Restate, word for word, all of the material shown below.

+++

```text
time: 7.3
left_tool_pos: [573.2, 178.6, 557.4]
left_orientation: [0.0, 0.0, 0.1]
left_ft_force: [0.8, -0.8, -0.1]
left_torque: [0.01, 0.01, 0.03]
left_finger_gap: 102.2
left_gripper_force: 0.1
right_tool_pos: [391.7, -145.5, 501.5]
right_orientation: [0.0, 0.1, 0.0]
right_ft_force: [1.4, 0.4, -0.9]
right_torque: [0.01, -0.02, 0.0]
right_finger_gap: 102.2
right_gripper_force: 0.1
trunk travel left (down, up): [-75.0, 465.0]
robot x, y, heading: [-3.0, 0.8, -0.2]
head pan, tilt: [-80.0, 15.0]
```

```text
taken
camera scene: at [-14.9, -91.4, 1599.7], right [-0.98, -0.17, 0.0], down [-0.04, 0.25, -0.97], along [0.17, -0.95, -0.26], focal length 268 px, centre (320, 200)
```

+++

• [Answer]:
```text
time: 7.3
left_tool_pos: [573.2, 178.6, 557.4]
left_orientation: [0.0, 0.0, 0.1]
left_ft_force: [0.8, -0.8, -0.1]
left_torque: [0.01, 0.01, 0.03]
left_finger_gap: 102.2
left_gripper_force: 0.1
right_tool_pos: [391.7, -145.5, 501.5]
right_orientation: [0.0, 0.1, 0.0]
right_ft_force: [1.4, 0.4, -0.9]
right_torque: [0.01, -0.02, 0.0]
right_finger_gap: 102.2
right_gripper_force: 0.1
trunk travel left (down, up): [-75.0, 465.0]
robot x, y, heading: [-3.0, 0.8, -0.2]
head pan, tilt: [-80.0, 15.0]
```

```text
taken
camera scene: at [-14.9, -91.4, 1599.7], right [-0.98, -0.17, 0.0], down [-0.04, 0.25, -0.97], along [0.17, -0.95, -0.26], focal length 268 px, centre (320, 200)
```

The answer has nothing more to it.